Something was obviously bent on preventing me from going down for the distribution.4 But by an act of will I went down. “I will do it,” I said. But it was difficult. There were moments when it sidled up to me: “Now you're going to faint,” and then, “Now your legs will no longer be able to walk. Now....” It kept coming like that. So I kept repeating the japa the whole time, and it was touch-and-go right up to the end. Finally I couldn't distinguish people, I saw only shapes, forms passing by, and not clearly. When the distribution was over, I got up (I knew I had to get up), I stood up without flinching and stepped down from the chair without faltering.
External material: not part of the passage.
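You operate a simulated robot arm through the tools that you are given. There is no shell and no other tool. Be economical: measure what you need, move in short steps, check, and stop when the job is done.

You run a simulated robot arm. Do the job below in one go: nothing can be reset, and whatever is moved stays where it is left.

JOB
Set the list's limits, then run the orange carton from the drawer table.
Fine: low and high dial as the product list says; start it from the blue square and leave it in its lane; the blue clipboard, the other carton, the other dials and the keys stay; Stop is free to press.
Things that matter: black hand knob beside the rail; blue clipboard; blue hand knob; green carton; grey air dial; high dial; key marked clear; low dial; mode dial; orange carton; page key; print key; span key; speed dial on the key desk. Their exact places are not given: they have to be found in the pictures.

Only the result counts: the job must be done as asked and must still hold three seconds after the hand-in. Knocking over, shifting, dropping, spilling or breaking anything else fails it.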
But I was not careful and when I turned away from the light in the room to go towards the staircase – an abrupt blackout. Not the blackout of a faint – my eyes no longer saw. I saw only shadows. “Ah!” I said to myself, “where is the step?!” And to avoid missing it, I clutched the railing. What a commotion that made! Champaklal came rushing up, thinking I was about to fall!

Anyhow....

It was only afterwards, a long time after, that I began to see again. It was clearly something that was NOT WILLING. But when will it give in?... I can't say. No victory has been won, far from it. And it has remained like this: status quo.

It will probably have to begin again, but in what manner?

Evidently all the vital forces who have taken the habit of ruling the earth (last night it had the proportions of the earth, it wasn't universal) are the very ones who refuse to listen; they don't at all like what I am doing.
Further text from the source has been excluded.